There have been more times I’ve encountered similar behavior, where one side has approached the conflict from the perspective of guilt, while I myself have tried to approach the same situation from the view of growth.

When we approach situations with the lens of guilt, we are looking at events in a way that demands someone to always be the guilty one. If someone’s guilty, naturally that would mean condemnation to that person, and no one wants to be condemned.
This reveals how guilt-centered person's heart is living in a state of judgment or fear of judgment.

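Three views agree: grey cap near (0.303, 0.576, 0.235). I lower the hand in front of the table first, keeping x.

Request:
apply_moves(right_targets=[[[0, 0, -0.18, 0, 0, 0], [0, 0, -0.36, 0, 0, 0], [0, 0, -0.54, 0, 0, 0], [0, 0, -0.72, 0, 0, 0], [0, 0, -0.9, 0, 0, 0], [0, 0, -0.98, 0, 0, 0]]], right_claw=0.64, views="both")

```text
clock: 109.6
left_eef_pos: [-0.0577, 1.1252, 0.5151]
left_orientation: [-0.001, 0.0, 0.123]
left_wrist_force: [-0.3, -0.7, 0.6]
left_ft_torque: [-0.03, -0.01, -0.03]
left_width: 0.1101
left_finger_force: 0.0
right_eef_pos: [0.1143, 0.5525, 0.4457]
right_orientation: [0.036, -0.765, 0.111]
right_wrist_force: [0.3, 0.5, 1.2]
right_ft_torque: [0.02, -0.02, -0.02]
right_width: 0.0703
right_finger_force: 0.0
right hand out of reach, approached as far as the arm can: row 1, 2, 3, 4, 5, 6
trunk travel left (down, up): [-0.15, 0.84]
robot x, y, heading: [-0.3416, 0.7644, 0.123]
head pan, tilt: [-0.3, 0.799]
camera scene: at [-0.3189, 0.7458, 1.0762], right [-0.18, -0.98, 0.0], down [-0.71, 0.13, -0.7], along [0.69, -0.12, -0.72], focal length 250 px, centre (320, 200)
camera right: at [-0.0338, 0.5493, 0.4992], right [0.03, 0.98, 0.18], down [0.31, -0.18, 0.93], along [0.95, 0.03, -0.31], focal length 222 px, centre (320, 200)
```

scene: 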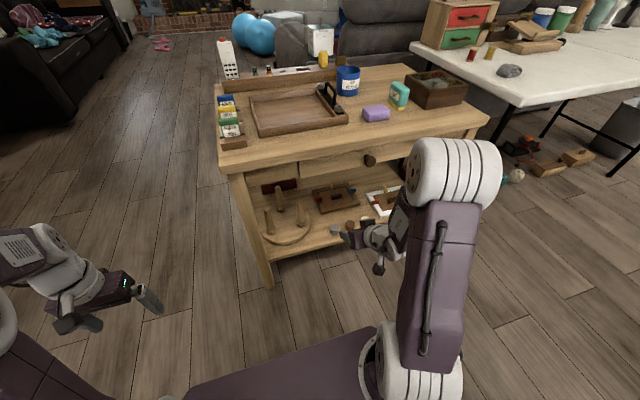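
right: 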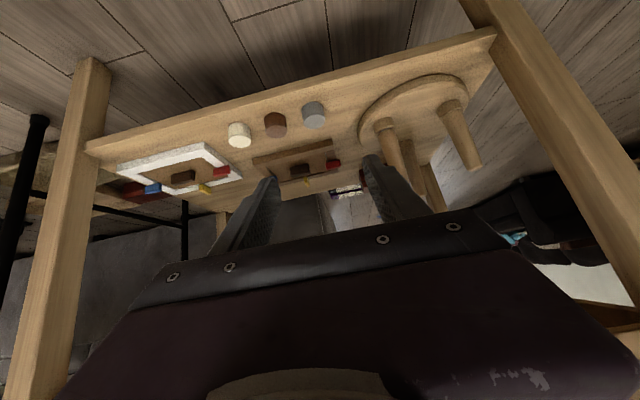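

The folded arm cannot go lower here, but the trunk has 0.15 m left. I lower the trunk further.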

"…because fear has to do with punishment. The one who fears is not made perfect in love.."
1 John 4:18 (NIV)

If two people who solve situations in guilt-centered point of view would encounter the same conflict, they would both first want to try avoiding all conversations related to what happened. They would want to sweep the whole situation under the rug because the risk of ending up being guilty:

“…but people loved darkness instead of light because their deeds were evil.."
John 3:19 (NIV)

If they feel like the conversation cannot be avoided, they get defensive, ending up approaching the conversation as an argument. Since they believe that someone is absolutely going to be guilty, this dispute will look like an attempt by both sides to prove their own innocence while simultaneously proving the other one to be the guilty one. They do this by describing same events in a way where they present themselves to be either the hero or the victim of the story, while other one is presented as the bad guy.

It's like they're bouncing a bomb with each other desperately hoping it won’t end up in their hands when bomb finally explodes.

Some people with weaker will and conscience would do the exact opposite and accept all the blame on themselves. Cases like these are depressed and live in a constant victim mindset. Same fate awaits, in addition of anger and bitterness, those who would end up losing the argument and thus becoming the guilty one.

But what if...?

Just, what if...?

…neither one have to be the guilty one?

What if all situations were approached as a growing experience?

From the perspective of growth, conflicts are approached by understanding that none of us are flawless, but we are all imperfect people in a continuous growth process.

Even nasty situations would be seen as growing and learning experiences. In which case we would no longer run away from our problems but boldly move towards them, for that would mean development and rising to a new levels for us!

In conflicts with two people, both parties would share their perspective with each other. Not by trying to prove their own innocence, but by sharing their point of view in order to help each other finding a common solution. So that we would understand better in which angle each of us came to the whole situation. Knowing and understanding leads to patience, which ultimately leads to mutual love and respect for each other:

“…For this very reason, make every effort to add to your faith goodness; and to goodness, knowledge; and to knowledge, self-control; and to self-control, perseverance; and to perseverance, godliness; and to godliness, mutual affection; and to mutual affection, love.”
2. Peter. 1:5-7 (NIV)

Alternatively, we would also share how we understood each other's actions, same time as been mindful to the possibility that our first impression might not have been the right one. Both could confirm or correct any misunderstanding.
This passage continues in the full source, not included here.